**Given data**:
** Start **

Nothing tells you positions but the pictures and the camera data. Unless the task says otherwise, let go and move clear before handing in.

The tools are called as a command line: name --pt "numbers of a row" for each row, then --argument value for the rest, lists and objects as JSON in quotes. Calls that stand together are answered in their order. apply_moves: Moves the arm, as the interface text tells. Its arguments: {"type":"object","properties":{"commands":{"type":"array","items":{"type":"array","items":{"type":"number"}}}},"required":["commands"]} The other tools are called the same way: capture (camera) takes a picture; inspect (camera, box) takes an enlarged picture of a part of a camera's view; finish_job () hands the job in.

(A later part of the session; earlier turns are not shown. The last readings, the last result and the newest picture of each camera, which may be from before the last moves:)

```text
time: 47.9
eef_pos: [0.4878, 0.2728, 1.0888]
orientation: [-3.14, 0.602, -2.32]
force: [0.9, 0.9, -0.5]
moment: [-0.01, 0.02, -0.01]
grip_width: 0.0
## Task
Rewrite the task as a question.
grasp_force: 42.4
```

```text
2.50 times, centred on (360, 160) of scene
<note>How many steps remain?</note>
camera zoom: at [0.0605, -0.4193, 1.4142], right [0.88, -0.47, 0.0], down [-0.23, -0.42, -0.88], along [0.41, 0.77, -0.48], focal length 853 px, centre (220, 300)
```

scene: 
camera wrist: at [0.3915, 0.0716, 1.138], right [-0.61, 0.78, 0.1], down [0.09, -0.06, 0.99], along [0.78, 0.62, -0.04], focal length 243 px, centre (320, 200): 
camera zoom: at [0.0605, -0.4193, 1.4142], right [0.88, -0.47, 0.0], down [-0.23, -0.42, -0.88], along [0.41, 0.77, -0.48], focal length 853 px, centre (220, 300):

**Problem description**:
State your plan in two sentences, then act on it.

** End **

Show every line of the listing in which the string "along" can be found.

**Exercise answer**:
camera zoom: at [0.0605, -0.4193, 1.4142], right [0.88, -0.47, 0.0], down [-0.23, -0.42, -0.88], along [0.41, 0.77, -0.48], focal length 853 px, centre (220, 300)
camera wrist: at [0.3915, 0.0716, 1.138], right [-0.61, 0.78, 0.1], down [0.09, -0.06, 0.99], along [0.78, 0.62, -0.04], focal length 243 px, centre (320, 200): 
camera zoom: at [0.0605, -0.4193, 1.4142], right [0.88, -0.47, 0.0], down [-0.23, -0.42, -0.88], along [0.41, 0.77, -0.48], focal length 853 px, centre (220, 300):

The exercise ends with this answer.